Onde
quer que tenha surgido uma classe intelectual e dirigente capaz, apta
para as mais altas tarefas da inteligência e da vida política, a
educação que a preparou seguiu em linhas gerais o modelo grego.
Platão
aprovava o adestramento dos jovens na técnica dos debates, mas achava
que o modo pelo qual os sofistas a ensinavam arriscava corromper os
alunos, viciando-os em contestar tudo e qualquer coisa e fazendo deles
discutidores vazios que, confiantes no poder ilimitado da refutação,
acabavam por não acreditar mais em nada. Tornavam-se contestadores
cínicos e carreiristas amorais:
“Os
muito jovens, quando tomam gosto pelas argumentações, usam delas como
de um jogo, recorrendo a elas sempre com um intuito de controvérsia, e, a
exemplo daqueles que os refutaram por completo, eles mesmos refutarão
outros, obtendo prazer, como cãezinhos novos, em nos puxar e dilacerar
com argumentos, cada vez que nos aproximamos deles... Quando, no
entanto, houverem refutado um grande número de pessoas e grande número
de pessoas os tiver refutado com uma queda brutal e rápida, ei-los que
chegam a não acreditar em mais nada daquilo em que acreditavam antes.

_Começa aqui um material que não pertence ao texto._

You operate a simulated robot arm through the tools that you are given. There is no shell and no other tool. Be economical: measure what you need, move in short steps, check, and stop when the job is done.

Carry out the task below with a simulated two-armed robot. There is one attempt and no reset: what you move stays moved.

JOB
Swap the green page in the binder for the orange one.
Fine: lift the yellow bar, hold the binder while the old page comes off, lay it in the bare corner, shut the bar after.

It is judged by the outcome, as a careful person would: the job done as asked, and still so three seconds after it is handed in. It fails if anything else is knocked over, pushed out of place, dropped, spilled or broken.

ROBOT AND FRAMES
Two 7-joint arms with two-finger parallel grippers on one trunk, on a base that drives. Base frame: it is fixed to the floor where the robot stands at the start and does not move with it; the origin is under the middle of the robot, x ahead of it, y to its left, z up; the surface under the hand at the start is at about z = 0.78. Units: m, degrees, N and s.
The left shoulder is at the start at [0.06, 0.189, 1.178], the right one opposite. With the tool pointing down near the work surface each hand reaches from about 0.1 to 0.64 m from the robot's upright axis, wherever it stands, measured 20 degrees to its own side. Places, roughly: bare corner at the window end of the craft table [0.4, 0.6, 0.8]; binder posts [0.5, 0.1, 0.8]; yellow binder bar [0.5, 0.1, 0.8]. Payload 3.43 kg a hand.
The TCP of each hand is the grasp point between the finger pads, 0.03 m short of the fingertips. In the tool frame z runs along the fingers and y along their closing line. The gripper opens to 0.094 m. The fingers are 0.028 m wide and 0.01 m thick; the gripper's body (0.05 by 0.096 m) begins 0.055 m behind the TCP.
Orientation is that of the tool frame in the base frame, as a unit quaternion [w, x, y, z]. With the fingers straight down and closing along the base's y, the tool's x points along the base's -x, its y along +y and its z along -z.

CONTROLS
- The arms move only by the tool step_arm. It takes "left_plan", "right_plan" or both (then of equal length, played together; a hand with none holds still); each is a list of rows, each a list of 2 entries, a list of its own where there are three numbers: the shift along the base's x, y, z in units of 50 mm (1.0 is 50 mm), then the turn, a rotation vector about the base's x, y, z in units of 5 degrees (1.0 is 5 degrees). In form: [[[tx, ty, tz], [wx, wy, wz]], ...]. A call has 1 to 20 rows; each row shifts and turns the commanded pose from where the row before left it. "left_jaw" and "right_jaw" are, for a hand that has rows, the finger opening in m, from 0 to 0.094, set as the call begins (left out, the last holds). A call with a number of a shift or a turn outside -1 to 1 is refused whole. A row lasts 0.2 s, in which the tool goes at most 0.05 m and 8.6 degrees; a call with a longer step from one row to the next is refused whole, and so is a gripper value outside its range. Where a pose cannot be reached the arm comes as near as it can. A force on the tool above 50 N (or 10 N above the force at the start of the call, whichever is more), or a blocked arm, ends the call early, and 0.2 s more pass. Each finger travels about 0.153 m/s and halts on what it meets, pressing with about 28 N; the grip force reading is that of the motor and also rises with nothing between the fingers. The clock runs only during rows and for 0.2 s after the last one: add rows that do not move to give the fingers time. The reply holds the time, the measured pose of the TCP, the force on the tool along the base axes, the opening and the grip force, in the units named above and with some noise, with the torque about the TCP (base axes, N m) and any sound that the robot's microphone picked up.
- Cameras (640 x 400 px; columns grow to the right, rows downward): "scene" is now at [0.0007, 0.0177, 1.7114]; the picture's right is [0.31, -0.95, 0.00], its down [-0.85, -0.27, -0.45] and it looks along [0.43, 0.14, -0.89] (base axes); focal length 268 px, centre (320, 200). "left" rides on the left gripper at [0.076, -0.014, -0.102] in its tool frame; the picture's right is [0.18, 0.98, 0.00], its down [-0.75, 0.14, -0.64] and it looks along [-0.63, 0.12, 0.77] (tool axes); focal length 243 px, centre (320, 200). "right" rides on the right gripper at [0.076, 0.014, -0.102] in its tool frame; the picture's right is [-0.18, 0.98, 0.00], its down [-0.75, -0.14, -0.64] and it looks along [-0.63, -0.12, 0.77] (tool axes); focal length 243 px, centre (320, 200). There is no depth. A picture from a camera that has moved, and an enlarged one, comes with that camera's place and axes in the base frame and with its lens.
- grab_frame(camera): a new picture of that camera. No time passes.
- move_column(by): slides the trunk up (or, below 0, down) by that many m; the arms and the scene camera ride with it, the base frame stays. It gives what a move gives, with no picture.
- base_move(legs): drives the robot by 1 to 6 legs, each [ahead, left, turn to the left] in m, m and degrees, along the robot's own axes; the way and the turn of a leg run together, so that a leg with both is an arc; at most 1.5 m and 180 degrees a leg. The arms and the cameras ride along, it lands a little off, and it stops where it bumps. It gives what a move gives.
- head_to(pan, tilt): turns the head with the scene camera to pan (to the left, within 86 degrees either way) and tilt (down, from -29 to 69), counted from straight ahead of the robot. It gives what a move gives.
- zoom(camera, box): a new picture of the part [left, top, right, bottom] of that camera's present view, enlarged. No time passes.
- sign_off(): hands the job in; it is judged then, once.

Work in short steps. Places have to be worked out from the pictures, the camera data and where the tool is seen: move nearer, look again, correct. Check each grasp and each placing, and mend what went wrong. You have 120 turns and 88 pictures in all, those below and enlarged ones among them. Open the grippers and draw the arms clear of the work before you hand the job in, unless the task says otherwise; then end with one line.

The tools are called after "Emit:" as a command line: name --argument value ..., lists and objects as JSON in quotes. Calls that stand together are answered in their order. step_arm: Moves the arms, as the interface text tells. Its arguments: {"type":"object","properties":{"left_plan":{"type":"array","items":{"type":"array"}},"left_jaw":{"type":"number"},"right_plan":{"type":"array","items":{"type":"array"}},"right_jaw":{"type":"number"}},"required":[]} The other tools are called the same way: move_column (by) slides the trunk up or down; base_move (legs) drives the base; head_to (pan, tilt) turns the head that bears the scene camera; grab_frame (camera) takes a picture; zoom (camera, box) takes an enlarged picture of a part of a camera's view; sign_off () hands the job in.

Ora..., o homem de mais idade não consentirá em tomar parte nesse
delírio, mas imitará antes aquele que consente em dialogar e em buscar a
verdade, em vez de imitar aquele que, na controvérsia, joga um jogo
pelo prazer de jogar.” (A República, VII, 539 b2-c8.)
A
arte de fazer da discussão um método para a investigação da verdade em
vez de um simples jogo ou de um meio de subir na vida, foi precisamente o
que Sócrates introduziu na educação grega e que Platão aperfeiçoou sob o
nome de dialética. O público que se dirigia a Sócrates para
aprender essa arte não se constituía, pois, de crianças nem de
adolescentes, mas de adultos jovens e mesmo não tão jovens que já haviam
passado pelas duas etapas iniciais da educação grega: a formação
literária e artística e o adestramento para as discussões públicas. Com
Sócrates eles aprendiam um tipo de discussão em que já não se tratava de
vencer um adversário, mas de confrontar idéias e hipóteses diversas e
conflitantes com a finalidade de encontrar os princípios comuns que
davam a razão de todas elas e assim avançavam um passo em direção à
verdade do objeto discutido. Esse exercício era tão alheio à busca de
vitórias sofísticas, que tanto podia ser realizado em grupo quanto
individualmente, tanto em voz alta como em pensamento.
Aristóteles
apreciava a dialética socrático-platônica e a empregou abundantemente
nas suas investigações filosóficas, julgando-a mesmo o único instrumento
científico viável nos assuntos novos e inexplorados, onde não se dispõe
de nenhum princípio ou premissa geral e se trata precisamente de
buscá-los pela primeira vez. A sistematização aristotélica da dialética
no livro dos Tópicos constitui, historicamente, a primeira formulação geral daquilo que mais tarde viria a chamar-se “método científico”.
No
entanto, Aristóteles descobriu que no fundo das confrontações
dialéticas existia um critério subjacente, não formulado, para a
aferição da coerência dos discursos. Toda discussão dialética visava a
encontrar as premissas, os princípios fundantes para o estudo desta ou
daquela questão, premissas ou princípios dos quais se pudesse então
tirar conclusões válidas. Mas, de um lado, a dialética não tinha por si
nenhum meio de distinguir se essas premissas eram absolutamente
verdadeiras ou eram apenas mais razoáveis do que aquelas das quais a
discussão havia partido. De outro lado, todo o esforço dialético era
guiado por um ideal de coerência discursiva que a própria dialética não
chegava a explicitar. O que Aristóteles fez foi então tornar explícitas
as exigências contidas nesse ideal e formular o conjunto de regras que
se devia seguir para atingi-lo. Foi essa arte que ele denominou analítica, mais tarde chamada “lógica”.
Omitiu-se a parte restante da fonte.